Commenting on Gessen’s appointment, a BBG official specializing in strategic planning and research wrote in his private blog: “OK, as long as her decisions at Radio Svoboda to cover or not to cover stories are based on sound news judgments and not on anti-Putin sentiments.” Mission accomplished as far as public diplomacy targeting the West and even BBG executives.
As for his supporters in Russia, Putin has shown that he can be a magnanimous tsar — something they like and identify with — but can claim that he was cruelly betrayed by an ungrateful woman who, as they are already pointing out with glee in the blogosphere, is a lesbian activist — defending gay rights is a type of activism highly unpopular with most Russians — was born in Russia but has an American citizenship — again not very popular with Russian nationalists — and who has joined the organization — Radio Free Europe/Radio Liberty financed by the American government — an organization which the Kremlin wants all of its internal supporters to view as an enemy of Russia. Again, mission accomplished. We don’t think Putin was set up at all. He knew what he wanted, he knew what was going to happen, he was in control of the events at all times, and he got what he wanted.
Mass Firings at Radio Liberty
Even before Gessen could take her job at RFE/RL, which is to happen on October 1, she became involved in controversy surrounding the sudden mass firing of Radio Liberty Russian Service staffers responsible for RL’s Russian website. As reported by the Russian Service of the BBC, Gessen wrote on her Facebook page that these layoffs and changes were planned for a long time and described her new role as the future director of Radio Liberty’s Russian Service as part of these plans, but not the cause of the firings.

 “The firings of the staff and the change in its structure were planned quite some time ago.  My arrival was only a part of that plan and not the reason for the firings.”
“Увольнения в редакции и изменение ее структуры запланированы давно. Мой приход – часть этих планов, а не их причина.”

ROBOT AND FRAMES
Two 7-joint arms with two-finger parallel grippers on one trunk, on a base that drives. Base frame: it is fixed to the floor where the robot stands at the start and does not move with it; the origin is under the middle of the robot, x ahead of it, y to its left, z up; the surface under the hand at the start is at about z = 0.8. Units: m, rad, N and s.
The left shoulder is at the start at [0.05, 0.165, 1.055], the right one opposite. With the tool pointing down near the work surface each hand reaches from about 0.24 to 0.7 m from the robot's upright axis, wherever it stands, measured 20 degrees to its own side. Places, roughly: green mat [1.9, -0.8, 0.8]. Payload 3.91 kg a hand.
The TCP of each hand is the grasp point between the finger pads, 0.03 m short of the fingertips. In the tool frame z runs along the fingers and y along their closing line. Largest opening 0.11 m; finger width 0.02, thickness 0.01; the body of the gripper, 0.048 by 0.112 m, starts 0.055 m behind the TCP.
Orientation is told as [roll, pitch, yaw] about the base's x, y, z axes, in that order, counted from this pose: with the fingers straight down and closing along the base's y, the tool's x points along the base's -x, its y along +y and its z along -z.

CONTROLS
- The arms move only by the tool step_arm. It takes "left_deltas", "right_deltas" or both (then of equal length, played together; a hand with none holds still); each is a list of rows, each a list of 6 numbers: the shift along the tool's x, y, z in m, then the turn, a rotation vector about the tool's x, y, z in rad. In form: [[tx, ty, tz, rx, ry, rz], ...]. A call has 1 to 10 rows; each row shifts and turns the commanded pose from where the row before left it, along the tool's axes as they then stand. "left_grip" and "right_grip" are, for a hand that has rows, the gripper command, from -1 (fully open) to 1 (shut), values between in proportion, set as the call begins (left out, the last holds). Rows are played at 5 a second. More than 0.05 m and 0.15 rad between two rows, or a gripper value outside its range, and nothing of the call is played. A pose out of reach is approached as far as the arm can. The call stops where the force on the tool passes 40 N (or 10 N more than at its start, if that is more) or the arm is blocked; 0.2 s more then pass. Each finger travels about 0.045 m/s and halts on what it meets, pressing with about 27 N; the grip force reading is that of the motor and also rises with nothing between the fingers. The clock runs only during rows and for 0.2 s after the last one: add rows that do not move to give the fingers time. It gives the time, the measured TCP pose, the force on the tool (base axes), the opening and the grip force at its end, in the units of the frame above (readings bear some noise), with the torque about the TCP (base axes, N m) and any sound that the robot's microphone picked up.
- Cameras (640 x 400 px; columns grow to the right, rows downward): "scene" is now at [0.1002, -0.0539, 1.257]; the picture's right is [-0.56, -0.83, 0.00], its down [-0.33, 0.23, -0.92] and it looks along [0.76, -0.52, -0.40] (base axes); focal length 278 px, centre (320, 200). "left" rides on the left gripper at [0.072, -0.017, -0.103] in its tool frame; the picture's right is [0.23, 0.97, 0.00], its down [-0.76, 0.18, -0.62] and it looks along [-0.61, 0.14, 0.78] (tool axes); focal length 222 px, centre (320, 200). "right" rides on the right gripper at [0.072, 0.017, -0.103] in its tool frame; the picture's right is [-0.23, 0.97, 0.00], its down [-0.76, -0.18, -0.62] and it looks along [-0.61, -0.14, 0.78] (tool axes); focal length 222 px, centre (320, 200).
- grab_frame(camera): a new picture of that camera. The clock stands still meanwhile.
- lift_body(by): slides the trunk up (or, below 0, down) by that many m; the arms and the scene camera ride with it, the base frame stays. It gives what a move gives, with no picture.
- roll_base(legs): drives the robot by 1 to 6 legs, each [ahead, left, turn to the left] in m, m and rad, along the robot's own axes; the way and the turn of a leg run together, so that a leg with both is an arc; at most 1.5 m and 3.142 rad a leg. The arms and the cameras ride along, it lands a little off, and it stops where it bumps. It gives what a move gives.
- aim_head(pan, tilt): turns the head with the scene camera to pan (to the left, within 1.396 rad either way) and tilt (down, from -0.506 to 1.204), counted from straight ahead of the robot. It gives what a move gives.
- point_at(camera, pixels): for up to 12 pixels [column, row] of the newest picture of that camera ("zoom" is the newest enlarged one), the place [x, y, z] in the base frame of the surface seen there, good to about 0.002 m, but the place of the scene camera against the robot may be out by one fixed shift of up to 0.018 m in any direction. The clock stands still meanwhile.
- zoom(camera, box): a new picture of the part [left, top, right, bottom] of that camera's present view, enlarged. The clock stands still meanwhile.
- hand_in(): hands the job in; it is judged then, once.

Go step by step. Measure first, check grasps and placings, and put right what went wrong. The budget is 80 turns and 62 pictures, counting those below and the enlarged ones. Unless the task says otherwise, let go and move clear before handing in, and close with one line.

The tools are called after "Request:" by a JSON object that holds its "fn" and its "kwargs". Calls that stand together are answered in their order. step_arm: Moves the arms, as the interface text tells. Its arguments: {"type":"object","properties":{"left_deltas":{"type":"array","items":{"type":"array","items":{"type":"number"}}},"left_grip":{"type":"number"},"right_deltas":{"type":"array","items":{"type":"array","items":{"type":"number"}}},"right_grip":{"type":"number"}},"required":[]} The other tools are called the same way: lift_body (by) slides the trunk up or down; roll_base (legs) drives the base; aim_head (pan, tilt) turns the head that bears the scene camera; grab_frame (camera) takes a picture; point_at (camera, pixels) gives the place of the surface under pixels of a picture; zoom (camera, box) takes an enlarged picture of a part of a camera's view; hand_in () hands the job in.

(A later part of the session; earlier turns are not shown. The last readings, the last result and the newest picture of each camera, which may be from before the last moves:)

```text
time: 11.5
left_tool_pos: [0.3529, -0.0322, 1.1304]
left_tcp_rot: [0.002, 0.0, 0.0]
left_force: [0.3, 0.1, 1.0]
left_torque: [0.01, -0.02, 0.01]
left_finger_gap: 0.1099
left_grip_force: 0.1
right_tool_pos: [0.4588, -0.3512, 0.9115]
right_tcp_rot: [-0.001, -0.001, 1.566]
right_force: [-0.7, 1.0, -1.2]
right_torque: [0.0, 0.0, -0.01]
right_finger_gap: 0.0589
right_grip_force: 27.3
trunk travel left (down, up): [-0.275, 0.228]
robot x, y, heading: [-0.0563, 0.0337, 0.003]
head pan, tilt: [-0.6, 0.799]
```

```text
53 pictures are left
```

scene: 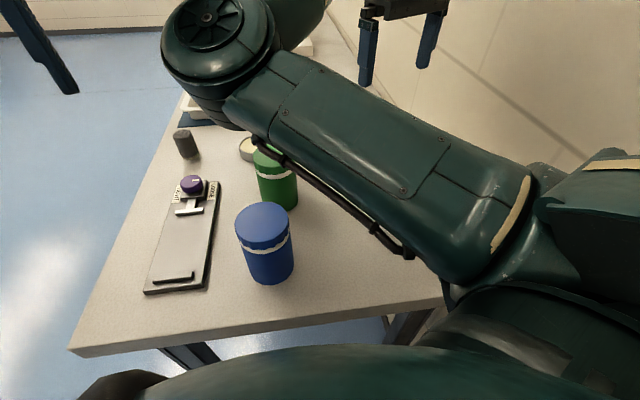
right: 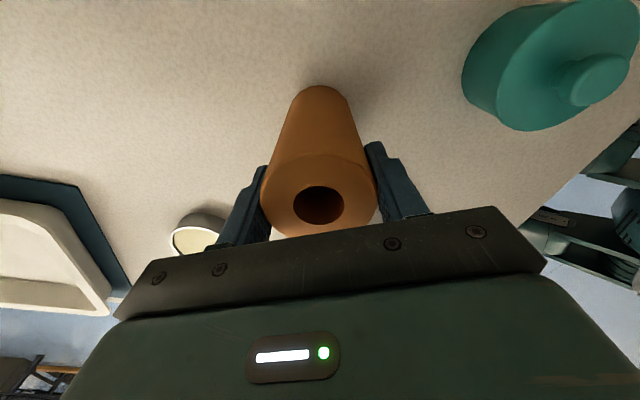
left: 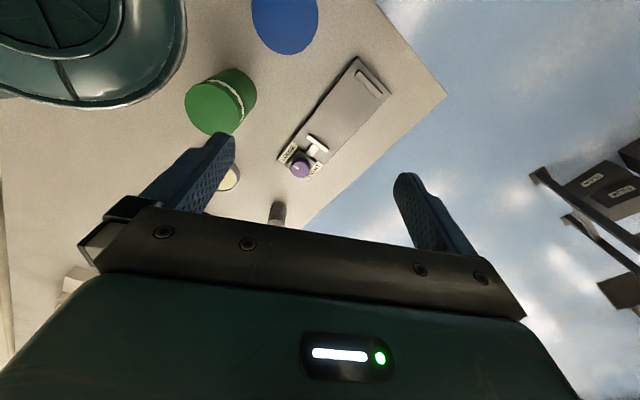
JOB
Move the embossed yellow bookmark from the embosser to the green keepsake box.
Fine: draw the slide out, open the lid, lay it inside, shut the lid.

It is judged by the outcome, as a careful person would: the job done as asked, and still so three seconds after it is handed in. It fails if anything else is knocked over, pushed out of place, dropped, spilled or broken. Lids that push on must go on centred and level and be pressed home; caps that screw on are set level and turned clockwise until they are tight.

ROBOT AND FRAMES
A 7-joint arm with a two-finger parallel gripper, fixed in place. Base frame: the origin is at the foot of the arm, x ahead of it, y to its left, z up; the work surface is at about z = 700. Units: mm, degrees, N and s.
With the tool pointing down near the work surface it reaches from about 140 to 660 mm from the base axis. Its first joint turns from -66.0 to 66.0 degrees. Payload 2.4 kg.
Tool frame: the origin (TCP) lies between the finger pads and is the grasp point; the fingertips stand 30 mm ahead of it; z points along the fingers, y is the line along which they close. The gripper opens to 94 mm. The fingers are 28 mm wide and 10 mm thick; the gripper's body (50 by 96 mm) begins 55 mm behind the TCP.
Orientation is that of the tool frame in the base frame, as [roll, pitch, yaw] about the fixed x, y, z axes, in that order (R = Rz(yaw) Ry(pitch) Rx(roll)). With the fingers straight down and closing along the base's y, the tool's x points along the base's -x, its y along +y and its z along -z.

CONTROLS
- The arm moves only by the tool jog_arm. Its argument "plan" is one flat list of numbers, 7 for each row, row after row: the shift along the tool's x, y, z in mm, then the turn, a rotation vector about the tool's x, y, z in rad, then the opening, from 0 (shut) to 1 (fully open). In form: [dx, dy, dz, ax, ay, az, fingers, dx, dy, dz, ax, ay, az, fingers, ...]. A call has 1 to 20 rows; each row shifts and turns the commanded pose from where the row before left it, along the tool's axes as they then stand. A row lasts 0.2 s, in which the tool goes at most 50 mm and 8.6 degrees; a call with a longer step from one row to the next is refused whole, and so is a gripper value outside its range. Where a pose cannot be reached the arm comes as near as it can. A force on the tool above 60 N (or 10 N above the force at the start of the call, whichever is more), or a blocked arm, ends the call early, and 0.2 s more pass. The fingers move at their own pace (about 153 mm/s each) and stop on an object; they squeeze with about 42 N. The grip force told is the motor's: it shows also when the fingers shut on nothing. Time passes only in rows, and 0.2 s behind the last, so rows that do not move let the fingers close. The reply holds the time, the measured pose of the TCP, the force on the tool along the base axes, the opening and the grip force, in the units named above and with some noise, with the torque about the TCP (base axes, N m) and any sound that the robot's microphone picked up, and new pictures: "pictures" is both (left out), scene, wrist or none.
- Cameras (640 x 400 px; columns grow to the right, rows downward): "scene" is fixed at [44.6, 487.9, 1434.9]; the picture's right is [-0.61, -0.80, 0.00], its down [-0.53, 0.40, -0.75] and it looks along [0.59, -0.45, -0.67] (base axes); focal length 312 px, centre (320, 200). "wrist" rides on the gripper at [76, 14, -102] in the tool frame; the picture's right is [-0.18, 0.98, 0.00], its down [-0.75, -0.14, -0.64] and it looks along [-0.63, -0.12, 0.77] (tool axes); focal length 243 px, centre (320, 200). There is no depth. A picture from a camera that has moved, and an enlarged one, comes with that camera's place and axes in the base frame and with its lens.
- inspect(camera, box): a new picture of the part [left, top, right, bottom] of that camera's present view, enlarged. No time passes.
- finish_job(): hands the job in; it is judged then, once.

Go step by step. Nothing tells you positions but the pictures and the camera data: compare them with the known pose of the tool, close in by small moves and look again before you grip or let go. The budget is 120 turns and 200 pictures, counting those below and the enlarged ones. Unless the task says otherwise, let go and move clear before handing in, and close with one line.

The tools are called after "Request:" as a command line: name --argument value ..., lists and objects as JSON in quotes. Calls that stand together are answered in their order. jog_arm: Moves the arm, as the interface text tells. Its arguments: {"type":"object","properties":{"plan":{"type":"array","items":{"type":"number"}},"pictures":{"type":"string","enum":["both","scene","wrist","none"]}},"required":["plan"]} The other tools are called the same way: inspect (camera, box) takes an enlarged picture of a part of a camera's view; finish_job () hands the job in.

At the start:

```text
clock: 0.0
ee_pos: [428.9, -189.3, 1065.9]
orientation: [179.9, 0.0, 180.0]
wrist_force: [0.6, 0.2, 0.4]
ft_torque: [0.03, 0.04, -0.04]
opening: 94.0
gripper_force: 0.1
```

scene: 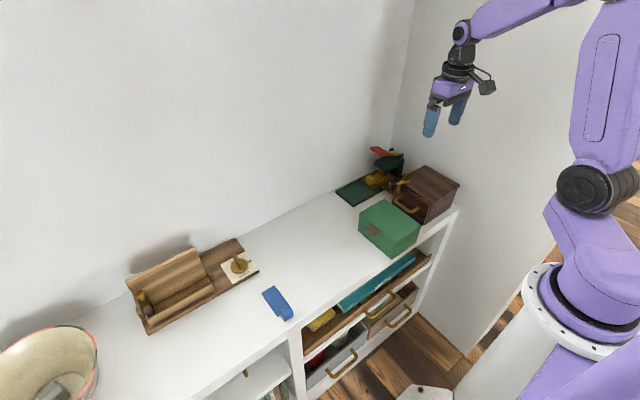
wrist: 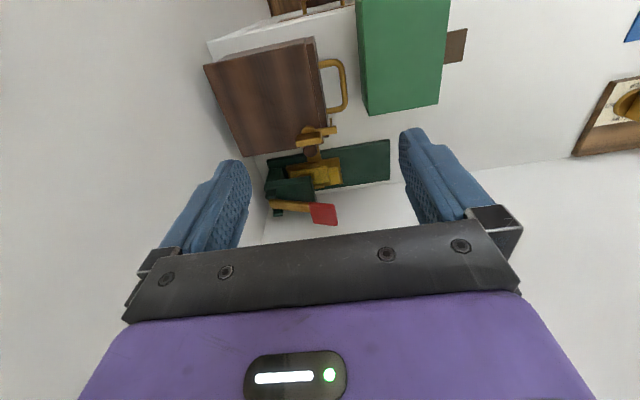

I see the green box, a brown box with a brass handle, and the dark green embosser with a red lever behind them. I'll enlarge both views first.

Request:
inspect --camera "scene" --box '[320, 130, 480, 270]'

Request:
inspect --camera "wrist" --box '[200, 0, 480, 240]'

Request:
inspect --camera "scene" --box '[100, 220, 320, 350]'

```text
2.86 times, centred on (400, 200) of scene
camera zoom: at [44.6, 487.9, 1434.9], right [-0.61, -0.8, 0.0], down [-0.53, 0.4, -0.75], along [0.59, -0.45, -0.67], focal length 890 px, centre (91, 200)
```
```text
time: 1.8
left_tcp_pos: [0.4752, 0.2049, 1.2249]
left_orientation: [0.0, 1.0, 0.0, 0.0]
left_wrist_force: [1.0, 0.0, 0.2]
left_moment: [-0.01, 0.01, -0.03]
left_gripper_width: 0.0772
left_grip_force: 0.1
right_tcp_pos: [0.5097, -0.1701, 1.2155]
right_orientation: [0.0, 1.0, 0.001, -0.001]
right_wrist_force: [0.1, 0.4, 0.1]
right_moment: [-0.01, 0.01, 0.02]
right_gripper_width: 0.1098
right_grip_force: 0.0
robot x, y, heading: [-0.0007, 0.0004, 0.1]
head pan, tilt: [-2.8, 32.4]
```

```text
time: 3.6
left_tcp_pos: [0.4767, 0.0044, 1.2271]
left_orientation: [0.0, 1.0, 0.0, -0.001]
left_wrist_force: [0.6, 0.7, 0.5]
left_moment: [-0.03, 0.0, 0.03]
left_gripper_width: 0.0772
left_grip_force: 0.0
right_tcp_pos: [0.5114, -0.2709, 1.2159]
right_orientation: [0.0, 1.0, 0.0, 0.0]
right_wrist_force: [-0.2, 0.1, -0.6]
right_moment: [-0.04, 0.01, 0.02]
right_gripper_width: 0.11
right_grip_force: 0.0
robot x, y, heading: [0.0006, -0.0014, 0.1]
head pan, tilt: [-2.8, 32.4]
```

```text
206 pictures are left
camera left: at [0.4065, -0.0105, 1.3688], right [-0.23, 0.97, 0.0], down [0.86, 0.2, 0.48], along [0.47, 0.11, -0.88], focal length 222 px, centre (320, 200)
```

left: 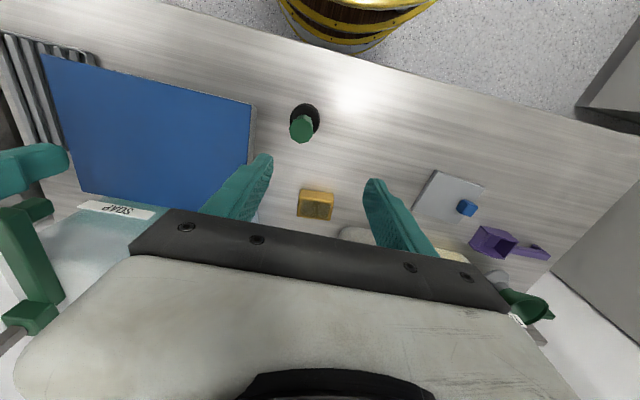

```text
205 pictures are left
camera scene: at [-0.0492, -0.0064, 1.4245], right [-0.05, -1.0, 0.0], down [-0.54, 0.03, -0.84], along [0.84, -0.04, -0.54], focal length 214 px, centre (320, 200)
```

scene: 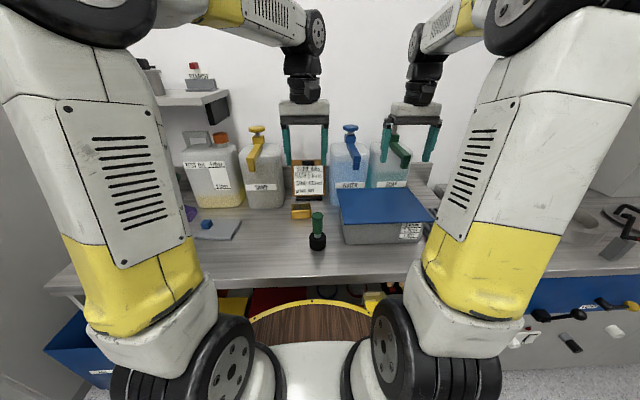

Радио ‘Свобода’ прекратит вещание в эфире с ноября” — BBC Russian, September 21, 2012.
Some journalists who have been fired question how Gessen could claim no prior involvement in this decision since she had been commissioned earlier by RFE/RL as a consultant to do a study of Radio Liberty’s Russian Service bureau in Moscow. Some of her critics suggest that she may have in fact proposed these firings in her report and accuse her of being disingenuous in her explanations. This is how Gessen further clarified her role in her Facebook post:

“I have no reason to doubt the correctness of decisions: everything I know about the process of decision-making, makes me think that the decisions are correct. The fact that they are taken not by me – is just a historical fact.”
“У меня нет причин сомневаться в верности принятых решений: все, что мне известно о процессе принятия решений, заставляет меня думать, что решения верные. То, что они приняты не мной, – всего лишь исторический факт.”

Dropping Radio Broadcasts
The Voice of America reported that senior Radio Free Europe/Radio Liberty official Julia Ragona — who, by the way, will be Masha Gessen’s boss — said Saturday that the organization is planning to go off the air on a medium wave radio frequency in Moscow on November 10. On that day a new Russian law takes effect which bans radio broadcasting in Russia by companies that are more than 48 percent owned by foreign individuals or legal entities.
Ragona said RFE/RL is reducing its Russian Service staff by a substantial number and said those leaving are doing so by mutual agreement, with severance packages.
She added that Radio Liberty Russian Service plans to expand its online content and will continue broadcasting on shortwave radio. Considering Ragona’s and Korn’s public pronouncements, it is probably only a matter of time before shortwave radio broadcasts are also eliminated. The Broadcasting Board of Governors strategists and executives are silent on this issue, as they are eliminating broadcasts and pushing forward with their Internet-only strategy. Meanwhile, the Voice of Russia continues to be heard on AM and FM frequencies in the United States and Russia Today TV is being carried on U.S. cable systems. As one Russia expert observed, the agency — the Broadcasting Board of Governors (BBG) — seems to be run by a bunch of amateurs, particularly when compared to the Russians.
The popular Russian news website Vesti chose the following title for their story on Masha Gessen and Radio Liberty: “Masha Gessen will be left at Radio Liberty without employees and without broadcasts” – Маша Гессен на “Радио Свобода” осталась без сотрудников и эфира.
Pro-Putin Crowd Focuses on Sexual Orientation
Lev Roitman, a former senior commentator for Radio Liberty Russian Service, who retired several years ago, had this comment for BBG Watch:

“What a great start for RFE/RL Russian Service director! Well, let’s wait for the finish: Gessen rarely kept her jobs longer than a year. The funny side of all that is that most Russians following and commenting on the present messy bickering could not care less about the real problems and the ongoing destruction of the Radio Svoboda’s (Radio Liberty) reputation but concentrate on Masha being openly lesbian. It’s not quite popular in Russia… In the meantime, staff in Prague is bracing for what may come.”